It came about when, aged 8, I was given a stack of Leslie ‘The Saint’ Charteris books and some Zane Grey westerns. Living at the time in very rural, wet and windy Norfolk, I was quite happy to be told to get reading and stay out of trouble. Although a lot of the words and meanings went right over my head at that age, I devoured the books and made my way to others, and that’s where my desire to read even more began.

I think my desire to write must have followed later, probably helped by winning a story competition at school.

The Saint books appealed to me because here was a character who solved crime, rescued people in distress and generally helped himself to the already ill-gotten gains of criminals in the process.

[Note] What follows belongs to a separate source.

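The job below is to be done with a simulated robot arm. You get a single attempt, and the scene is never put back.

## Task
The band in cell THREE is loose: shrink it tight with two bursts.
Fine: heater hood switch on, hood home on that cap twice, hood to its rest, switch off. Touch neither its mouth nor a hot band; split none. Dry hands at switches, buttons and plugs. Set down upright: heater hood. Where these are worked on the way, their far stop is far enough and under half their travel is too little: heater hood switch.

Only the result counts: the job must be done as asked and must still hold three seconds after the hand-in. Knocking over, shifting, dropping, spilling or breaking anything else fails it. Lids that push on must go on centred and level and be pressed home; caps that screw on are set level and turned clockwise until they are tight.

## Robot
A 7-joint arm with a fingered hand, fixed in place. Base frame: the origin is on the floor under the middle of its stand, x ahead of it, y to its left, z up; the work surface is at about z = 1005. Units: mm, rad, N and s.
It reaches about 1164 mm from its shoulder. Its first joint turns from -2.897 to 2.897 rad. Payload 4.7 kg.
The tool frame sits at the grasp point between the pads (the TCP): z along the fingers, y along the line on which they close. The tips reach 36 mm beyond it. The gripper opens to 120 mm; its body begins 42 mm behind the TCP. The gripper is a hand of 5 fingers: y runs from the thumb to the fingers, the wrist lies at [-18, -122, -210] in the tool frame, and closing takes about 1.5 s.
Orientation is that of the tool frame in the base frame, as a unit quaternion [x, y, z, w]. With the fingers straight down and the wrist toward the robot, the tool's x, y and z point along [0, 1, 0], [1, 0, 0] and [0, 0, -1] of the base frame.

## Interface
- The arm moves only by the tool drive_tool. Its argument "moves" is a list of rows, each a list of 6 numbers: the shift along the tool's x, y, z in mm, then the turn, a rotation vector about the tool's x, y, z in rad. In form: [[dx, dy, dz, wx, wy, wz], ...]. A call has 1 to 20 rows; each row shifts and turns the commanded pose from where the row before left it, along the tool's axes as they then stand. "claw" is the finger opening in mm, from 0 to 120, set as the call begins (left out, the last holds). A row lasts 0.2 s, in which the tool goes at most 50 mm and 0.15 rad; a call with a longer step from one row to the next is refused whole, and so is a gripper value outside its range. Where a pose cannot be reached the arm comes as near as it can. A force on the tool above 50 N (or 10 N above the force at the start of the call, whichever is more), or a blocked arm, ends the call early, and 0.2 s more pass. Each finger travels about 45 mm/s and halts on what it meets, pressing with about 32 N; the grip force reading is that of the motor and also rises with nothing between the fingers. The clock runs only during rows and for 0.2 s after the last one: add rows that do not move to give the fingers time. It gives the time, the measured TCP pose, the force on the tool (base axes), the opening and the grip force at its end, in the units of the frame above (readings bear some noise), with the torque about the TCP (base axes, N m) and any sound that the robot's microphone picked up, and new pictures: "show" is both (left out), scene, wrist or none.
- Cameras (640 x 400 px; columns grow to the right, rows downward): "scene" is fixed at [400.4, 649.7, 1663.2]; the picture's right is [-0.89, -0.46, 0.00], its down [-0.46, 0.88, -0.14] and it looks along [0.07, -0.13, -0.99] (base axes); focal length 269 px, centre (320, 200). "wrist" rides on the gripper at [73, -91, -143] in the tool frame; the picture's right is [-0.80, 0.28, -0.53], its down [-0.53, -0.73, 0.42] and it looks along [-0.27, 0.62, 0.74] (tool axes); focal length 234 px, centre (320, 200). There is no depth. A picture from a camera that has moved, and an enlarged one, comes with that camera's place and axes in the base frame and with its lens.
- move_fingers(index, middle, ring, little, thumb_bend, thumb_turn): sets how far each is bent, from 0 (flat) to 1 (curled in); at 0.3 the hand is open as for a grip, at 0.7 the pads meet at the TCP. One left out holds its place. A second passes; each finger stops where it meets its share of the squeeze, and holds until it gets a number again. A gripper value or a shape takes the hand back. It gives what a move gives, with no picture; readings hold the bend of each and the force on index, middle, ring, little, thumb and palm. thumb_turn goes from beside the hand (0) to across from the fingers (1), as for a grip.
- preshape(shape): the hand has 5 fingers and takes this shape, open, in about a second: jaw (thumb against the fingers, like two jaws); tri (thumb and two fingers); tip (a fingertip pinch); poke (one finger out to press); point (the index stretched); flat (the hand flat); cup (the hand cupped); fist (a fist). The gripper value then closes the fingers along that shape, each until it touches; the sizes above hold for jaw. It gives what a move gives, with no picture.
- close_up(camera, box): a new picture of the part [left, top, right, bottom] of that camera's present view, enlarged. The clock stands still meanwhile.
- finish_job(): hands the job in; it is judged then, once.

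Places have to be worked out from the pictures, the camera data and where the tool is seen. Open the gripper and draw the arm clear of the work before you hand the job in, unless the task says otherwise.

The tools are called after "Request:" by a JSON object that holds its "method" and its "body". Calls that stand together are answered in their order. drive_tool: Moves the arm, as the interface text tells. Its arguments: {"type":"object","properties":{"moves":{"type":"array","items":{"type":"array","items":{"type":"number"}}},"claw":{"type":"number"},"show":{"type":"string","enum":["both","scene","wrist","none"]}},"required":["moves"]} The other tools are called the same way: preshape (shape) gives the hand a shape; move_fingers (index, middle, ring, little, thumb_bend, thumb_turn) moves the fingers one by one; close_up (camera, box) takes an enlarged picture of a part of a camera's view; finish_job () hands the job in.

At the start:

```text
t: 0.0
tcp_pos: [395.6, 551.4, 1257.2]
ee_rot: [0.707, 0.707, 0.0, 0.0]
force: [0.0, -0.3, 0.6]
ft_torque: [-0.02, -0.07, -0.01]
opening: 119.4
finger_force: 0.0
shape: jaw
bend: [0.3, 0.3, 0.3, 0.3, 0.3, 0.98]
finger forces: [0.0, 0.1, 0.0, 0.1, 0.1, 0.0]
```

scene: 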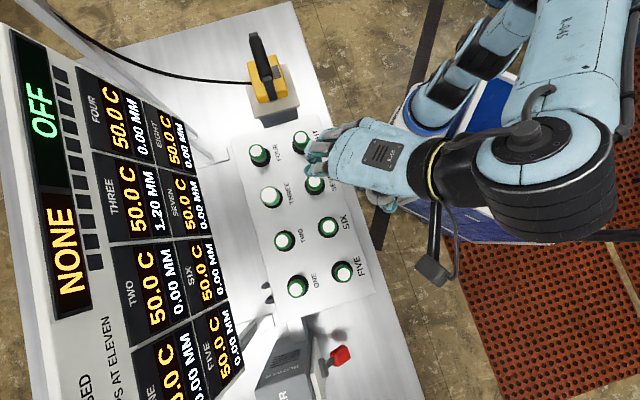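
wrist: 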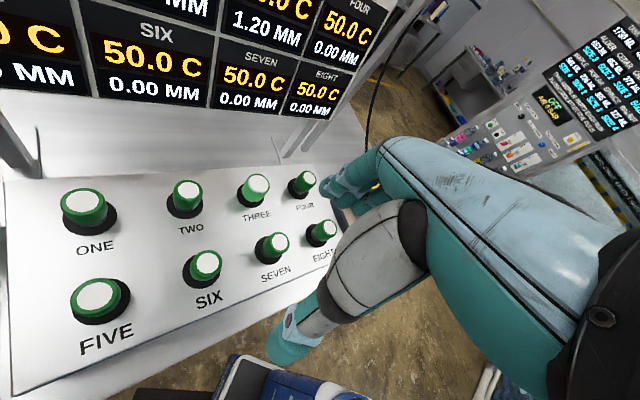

What wasn’t to admire? Then there was Hank Janson and Mickey Spillane and a host of other stronger material to help me through the teen years.

But it was stumbling on the likes of Alistair MacLean, Desmond Bagley, Adam Diment, John Gardner, Adam Hall and many others that wedded me to the idea of writing a spy thriller.

It took a while and many attempts, in between a day job and writing hundreds of short stories and features for women’s magazines, but I eventually got a publishing deal (a crime novel, ironically, followed by four more in a series). Then came my first spy thriller – ‘Red Station’, also the first in a series. But that wasn’t all; by chance I’d also written a book set in France, where I grew up and went to school during the 1960s. ‘Death on the Marais’ turned out to be the first in what was to become the Inspector Lucas Rocco series, and both books were sold by my agent within 48 hours of each other, setting me on the path of writing two books a year.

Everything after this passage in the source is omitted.